When the oceans receded, peat would accumulate once more.

Eventually, layers of coal alternated with layers of sediments washed in from the ocean. These layers of coal are known as coal beds.

Some harder forms of coal, such as anthracite coal, are formed when coal is exposed to high temperatures and pressures. Therefore, these types of coal can be considered metamorphic rocks.

Metamorphic Rocks

A rock that has undergone a change in its composition as the result of pressure, heat or chemical action is known as a metamorphic rock.

Rocks have been altered as the result of enormous pressure but little heat are known as regional, or dynamic, metamorphic rocks.

When shale that is buried deep beneath the Earth withstands great pressure, its minerals recrystallize to form mica. The movements of the Earth can then deform the mica so that it forms a type of regional metamorphic rock known as a schist.
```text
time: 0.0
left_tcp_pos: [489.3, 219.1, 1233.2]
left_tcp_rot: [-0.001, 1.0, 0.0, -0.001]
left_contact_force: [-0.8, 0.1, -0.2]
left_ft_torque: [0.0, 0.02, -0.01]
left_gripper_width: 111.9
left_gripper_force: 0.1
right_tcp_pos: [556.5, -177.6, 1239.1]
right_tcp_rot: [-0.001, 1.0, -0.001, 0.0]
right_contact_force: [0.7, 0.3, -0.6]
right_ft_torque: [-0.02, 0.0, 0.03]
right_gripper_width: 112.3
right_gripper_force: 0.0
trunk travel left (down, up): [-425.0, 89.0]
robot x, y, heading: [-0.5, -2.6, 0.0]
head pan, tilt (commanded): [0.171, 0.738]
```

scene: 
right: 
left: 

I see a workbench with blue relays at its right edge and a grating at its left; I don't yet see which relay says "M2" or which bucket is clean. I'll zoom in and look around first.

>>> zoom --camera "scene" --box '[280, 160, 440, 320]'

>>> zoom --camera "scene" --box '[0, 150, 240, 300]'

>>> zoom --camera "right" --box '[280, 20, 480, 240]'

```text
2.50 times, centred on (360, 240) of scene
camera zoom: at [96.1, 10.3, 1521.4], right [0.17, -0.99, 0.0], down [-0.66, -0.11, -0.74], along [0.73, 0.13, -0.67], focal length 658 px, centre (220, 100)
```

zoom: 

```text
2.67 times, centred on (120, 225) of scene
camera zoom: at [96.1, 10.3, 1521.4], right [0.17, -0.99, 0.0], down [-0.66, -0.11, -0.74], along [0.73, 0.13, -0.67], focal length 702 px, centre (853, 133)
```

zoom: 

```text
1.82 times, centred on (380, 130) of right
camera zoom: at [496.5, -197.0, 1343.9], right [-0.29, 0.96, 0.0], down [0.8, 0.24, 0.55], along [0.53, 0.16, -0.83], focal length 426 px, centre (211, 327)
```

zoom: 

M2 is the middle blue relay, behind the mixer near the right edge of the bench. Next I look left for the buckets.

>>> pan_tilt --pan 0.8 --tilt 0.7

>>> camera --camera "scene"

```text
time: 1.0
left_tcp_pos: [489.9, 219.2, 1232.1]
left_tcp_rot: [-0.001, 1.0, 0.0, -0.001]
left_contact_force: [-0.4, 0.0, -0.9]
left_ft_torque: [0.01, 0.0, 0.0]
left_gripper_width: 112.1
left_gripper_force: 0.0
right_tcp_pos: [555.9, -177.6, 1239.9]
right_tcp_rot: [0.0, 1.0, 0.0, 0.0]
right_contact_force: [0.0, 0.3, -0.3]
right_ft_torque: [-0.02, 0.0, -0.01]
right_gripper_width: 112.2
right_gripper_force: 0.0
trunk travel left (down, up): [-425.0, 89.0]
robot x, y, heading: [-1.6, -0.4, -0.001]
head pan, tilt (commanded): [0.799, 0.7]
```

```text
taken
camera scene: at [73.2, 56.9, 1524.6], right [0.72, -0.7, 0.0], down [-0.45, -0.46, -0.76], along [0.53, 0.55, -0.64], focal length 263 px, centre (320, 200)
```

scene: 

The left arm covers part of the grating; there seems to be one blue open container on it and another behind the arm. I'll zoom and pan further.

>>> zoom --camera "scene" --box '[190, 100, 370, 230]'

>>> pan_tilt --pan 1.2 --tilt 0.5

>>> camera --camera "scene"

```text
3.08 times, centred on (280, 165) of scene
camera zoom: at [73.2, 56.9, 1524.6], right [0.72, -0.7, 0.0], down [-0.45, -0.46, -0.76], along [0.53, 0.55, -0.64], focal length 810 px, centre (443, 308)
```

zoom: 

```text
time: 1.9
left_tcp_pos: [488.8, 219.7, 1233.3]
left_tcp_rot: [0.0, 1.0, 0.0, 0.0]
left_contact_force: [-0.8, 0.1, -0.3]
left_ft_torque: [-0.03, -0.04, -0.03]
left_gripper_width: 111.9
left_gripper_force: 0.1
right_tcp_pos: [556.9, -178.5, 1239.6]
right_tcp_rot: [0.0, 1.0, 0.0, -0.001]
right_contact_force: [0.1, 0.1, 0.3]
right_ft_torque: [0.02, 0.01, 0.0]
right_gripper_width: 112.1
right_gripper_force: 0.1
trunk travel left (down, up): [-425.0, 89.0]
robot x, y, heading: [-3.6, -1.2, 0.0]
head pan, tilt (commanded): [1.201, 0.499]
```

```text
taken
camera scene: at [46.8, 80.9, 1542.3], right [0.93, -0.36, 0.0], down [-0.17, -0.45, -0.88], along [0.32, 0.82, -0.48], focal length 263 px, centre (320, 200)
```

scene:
When rocks on each side of a major fault move against each other, dislocation metamamorphism takes place.  Stress on the rocks at the fault causes their minerals to recrystallize, giving rise to a hard, flinty metamorphic rock known as mylonite.

Rocks that have been changed by extreme heat but little pressure are known as thermal (or contact) metamorphic rocks.

When magma forces its way through the Earth’s crust, it bakes the rocks around it.

Marble is a thermal metamorphic rock that forms from limestone – a sedimentary rock.

When limestone is heated by a nearby igneous intrusion, it gives off carbon dioxide. Later, the limestone recombines with the carbon dioxide, forming new calcite crystals that have a regular structure and grain size. The newly formed rock – marble - is therefore stronger and more evenly textured than limestone.

Metasomatism, the creation of metamorphic rock as the result of chemical changes, is often asso­ciated with thermal metamorphism. As an igne­ous mass cools, it gives off hot liquids and gases, which may percolate through cracks and cavities in the surrounding rock. The heat created, as well as chemicals in the liquids and gases, can alter the composition of the surrounding rock.